Chinquapin is a spreading slow-growing shrub or small tree to 4m (12ft) closely related to the American chestnut, Castanea dentata. It is commonly known as the Allegheny chinquapin, American chinquapin or dwarf chestnut. Chinquapin has smaller leaves and fruit than other chestnuts.
Is Chinquapin edible?
The sweet, nutty flavoured seeds are very acceptable raw with a superior flavour to sweet chestnuts (C. sativa). They are harvested in late summer into autumn. The seeds become even more delicious and develop a floury texture when baked, making an excellent potato or cereal substitute. The seed is relatively small, about 2cm (1in) thick, and nearly half the size of C. dentata. Chinquapin seed is sold in local markets in America. The husks only contain one seed, rarely two, and 45% starch and 2.5% protein.
Medicinal uses of Chinquapin
Chinquapin leaves are antiperiodic, astringent and tonic.

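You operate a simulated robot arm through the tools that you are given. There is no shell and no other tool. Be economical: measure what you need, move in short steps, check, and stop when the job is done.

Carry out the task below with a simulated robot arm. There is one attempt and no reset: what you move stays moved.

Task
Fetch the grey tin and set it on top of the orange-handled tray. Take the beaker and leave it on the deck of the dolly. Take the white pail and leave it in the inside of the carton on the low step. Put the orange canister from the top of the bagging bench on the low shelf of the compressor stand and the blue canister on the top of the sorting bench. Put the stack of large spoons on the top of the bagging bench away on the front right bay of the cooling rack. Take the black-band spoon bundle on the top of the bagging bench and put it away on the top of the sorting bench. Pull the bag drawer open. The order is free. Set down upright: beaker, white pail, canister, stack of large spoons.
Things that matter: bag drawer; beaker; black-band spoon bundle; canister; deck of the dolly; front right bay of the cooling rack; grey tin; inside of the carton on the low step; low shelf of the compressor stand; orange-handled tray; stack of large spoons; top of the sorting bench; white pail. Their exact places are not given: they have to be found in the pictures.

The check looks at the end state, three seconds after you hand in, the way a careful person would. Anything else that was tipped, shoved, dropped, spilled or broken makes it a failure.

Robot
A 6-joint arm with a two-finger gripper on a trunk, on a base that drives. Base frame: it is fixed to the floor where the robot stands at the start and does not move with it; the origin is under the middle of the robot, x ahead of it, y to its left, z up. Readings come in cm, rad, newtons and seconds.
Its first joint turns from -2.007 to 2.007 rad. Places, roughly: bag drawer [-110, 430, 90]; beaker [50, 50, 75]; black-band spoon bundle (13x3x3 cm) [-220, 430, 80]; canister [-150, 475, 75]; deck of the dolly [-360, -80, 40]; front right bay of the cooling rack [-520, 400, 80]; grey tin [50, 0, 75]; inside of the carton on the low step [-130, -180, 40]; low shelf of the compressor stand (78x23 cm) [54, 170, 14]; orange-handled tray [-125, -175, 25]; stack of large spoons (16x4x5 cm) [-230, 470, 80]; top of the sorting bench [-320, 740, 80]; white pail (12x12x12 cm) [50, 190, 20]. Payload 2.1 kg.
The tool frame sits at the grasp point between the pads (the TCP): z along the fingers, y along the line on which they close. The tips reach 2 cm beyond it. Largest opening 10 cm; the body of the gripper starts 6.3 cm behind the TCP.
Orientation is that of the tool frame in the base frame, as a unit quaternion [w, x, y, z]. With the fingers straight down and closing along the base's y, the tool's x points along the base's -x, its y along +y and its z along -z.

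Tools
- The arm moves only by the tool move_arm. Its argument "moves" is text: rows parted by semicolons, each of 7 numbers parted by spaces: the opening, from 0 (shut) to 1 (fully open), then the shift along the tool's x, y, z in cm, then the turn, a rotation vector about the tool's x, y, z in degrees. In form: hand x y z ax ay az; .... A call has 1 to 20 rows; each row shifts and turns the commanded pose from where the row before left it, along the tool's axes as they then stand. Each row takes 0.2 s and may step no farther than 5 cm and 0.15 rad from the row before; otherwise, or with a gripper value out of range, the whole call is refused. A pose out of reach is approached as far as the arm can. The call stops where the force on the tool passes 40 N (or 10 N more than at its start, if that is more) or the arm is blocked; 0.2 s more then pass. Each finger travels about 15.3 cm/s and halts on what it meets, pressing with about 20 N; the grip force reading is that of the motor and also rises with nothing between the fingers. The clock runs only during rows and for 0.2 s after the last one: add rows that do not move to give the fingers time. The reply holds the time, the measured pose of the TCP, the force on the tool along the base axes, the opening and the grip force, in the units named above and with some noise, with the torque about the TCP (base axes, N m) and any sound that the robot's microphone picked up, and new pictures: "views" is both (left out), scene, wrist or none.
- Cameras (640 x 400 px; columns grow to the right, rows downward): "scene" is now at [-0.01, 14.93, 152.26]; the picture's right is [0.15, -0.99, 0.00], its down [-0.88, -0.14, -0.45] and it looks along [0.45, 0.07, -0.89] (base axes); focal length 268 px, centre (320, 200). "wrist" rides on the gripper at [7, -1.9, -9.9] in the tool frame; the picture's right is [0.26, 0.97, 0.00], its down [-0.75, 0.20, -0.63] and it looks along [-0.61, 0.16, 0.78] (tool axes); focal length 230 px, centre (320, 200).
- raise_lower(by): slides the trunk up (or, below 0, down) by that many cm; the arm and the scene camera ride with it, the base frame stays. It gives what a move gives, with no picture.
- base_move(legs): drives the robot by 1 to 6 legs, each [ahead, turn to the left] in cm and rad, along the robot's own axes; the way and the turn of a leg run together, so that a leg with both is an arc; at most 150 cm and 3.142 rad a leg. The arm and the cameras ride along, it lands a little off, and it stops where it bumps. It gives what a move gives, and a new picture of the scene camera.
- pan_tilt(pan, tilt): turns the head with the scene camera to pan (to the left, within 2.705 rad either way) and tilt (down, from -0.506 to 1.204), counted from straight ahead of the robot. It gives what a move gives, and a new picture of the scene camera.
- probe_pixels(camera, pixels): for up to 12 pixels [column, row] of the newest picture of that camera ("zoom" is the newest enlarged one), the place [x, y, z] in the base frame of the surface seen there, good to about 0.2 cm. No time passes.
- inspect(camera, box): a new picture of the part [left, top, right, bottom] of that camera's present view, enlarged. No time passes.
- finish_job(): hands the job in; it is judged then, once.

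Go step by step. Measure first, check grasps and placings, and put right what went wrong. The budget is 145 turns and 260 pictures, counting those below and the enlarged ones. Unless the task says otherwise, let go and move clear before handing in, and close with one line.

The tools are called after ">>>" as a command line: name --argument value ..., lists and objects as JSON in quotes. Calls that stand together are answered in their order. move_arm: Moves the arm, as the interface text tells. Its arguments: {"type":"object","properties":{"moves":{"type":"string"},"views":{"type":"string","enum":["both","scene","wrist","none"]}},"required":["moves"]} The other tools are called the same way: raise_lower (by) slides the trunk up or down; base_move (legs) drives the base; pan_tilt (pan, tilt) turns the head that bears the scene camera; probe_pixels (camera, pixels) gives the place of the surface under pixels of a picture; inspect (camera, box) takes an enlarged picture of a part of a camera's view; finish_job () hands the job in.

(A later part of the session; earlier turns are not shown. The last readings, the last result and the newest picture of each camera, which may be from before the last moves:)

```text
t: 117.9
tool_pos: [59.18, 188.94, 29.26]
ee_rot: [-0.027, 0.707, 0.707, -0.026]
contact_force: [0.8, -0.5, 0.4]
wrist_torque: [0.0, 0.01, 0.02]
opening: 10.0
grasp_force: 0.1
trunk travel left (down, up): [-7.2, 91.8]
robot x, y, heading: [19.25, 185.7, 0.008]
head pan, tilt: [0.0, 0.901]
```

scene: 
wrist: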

An infusion of the leaves has been used as an external wash for the feverish condition common to colds.
Other uses of Chinquapin
The bark, leaves, wood and seed husks all contain useful tannin. The wood is coarse-grained, hard, light, durable, and easy to split. It is too small for commercial use and occasionally used for fence posts, fuel etc. It weighs 37lb per cubic foot.

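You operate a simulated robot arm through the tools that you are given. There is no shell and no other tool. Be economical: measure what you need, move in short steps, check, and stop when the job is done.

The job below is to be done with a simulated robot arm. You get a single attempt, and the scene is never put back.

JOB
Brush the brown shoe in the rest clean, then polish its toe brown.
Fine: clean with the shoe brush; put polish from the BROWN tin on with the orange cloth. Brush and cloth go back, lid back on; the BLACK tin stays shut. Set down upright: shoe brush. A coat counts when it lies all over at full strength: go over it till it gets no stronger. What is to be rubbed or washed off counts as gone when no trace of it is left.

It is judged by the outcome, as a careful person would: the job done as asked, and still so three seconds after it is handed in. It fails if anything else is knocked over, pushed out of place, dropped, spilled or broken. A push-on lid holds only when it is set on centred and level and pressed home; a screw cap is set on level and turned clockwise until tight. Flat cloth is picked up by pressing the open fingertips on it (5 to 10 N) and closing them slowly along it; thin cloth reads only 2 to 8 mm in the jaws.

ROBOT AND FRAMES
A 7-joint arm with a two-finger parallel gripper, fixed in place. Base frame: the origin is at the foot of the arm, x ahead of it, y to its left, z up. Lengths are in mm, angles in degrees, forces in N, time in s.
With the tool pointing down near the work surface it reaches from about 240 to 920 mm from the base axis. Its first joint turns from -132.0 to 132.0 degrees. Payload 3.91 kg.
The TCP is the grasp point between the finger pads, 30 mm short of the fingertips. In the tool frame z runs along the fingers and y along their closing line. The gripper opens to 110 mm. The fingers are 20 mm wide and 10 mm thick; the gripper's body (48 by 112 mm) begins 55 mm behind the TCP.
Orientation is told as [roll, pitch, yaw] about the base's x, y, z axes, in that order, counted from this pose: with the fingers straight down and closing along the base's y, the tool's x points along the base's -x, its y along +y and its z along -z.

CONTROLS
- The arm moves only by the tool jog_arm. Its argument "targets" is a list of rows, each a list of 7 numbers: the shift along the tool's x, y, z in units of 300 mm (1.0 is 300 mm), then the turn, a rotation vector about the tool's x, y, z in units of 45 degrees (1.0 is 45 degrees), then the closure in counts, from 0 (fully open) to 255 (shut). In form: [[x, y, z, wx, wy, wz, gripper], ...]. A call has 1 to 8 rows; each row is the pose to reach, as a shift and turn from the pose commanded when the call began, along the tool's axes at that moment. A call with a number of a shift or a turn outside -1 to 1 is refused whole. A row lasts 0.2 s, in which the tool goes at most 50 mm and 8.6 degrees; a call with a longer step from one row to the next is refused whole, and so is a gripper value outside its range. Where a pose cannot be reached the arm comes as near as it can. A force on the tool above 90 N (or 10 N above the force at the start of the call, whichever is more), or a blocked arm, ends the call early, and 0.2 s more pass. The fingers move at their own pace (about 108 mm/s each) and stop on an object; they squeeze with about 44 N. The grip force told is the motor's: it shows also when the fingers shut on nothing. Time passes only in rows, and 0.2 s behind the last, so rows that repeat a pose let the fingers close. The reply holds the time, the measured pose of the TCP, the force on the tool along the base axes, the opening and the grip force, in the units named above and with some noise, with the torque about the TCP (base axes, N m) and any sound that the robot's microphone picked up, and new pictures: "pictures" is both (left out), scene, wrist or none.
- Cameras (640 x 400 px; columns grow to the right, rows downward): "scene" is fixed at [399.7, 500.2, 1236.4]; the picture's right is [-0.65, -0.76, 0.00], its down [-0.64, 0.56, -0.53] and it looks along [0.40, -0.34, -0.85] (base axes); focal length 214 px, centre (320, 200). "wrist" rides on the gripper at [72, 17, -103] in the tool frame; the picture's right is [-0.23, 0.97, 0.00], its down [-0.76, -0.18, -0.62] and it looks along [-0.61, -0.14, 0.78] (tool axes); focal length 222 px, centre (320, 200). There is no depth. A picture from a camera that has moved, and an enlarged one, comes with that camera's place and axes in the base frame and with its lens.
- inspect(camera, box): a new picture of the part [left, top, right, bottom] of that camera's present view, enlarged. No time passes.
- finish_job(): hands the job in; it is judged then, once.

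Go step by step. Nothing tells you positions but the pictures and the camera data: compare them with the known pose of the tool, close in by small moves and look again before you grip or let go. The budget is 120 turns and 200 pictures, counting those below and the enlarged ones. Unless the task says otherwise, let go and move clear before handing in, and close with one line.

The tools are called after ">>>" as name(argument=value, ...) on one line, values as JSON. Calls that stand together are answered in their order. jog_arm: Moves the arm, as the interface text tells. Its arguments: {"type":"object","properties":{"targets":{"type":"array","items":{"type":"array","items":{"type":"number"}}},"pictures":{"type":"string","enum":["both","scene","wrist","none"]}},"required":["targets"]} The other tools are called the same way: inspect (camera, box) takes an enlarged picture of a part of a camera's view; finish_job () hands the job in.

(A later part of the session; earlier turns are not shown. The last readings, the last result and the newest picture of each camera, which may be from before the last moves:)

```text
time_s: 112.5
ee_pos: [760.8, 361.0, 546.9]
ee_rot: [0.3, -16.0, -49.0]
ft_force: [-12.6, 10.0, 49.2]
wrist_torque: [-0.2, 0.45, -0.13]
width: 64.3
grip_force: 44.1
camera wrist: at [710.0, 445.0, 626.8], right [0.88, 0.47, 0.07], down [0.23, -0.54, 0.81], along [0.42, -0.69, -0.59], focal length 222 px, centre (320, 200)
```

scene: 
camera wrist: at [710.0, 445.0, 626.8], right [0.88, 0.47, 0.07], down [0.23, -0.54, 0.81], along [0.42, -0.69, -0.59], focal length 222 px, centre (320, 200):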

Chinquapin prefers a good, well-drained, slightly acid loam soil and can succeed in dry soils. Once established, it is very tolerant of drought and of highly acid, infertile, dry sands. It is averse to calcareous soils but succeeds on harder limestones. This species is an excellent soil-enriching understorey in pine forests, growing and fruiting well so long as the canopy of pines is relatively light. Although it is very winter-hardy, this species only really thrives in areas with hot summers. The young growth in spring, even on mature plants, is frost-tender, and so it is best to grow the plant in a position sheltered from the early morning sun. Chinquapin spreads widely using underground suckers. It is relatively self-sterile but hybridizes freely with other members of the genus. Fruits are produced in 2 to 3 years from seed.
Chinquapin does not like coastal salt conditions, but the sub-species C. pumila ashei is a coastal form from Virginia to Texas. Plants in this genus are notably resistant to honey fungus.

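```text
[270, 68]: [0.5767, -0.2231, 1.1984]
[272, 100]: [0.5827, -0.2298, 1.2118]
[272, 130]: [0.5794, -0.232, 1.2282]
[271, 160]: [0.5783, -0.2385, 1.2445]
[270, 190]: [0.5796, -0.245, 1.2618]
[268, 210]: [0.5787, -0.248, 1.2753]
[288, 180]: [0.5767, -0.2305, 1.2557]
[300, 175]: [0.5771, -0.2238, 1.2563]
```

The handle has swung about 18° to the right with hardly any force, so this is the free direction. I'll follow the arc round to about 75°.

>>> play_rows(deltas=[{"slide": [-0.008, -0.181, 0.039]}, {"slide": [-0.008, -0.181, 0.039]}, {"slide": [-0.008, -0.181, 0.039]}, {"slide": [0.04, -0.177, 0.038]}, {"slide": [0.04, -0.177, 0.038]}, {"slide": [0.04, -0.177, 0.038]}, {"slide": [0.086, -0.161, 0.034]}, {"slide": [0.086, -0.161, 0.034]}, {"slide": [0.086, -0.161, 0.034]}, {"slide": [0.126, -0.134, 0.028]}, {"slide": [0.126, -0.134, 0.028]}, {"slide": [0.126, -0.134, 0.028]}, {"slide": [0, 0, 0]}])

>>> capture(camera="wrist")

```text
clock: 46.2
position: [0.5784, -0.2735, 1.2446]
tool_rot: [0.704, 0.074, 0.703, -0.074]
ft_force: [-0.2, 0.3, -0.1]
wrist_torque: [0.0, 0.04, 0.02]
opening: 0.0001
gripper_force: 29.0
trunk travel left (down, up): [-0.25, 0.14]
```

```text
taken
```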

Propagation is by seed or the division of suckers. The seed is sown as soon as ripe and must be protected from mice and squirrels. The seed has a short viability and must not be allowed to become dry. If it is kept moist, it can be stored for a few months in a cool place, such as the salad compartment of a fridge, but must be regularly checked for signs of germination. Suckers can be divided in winter and planted straight into their permanent positions.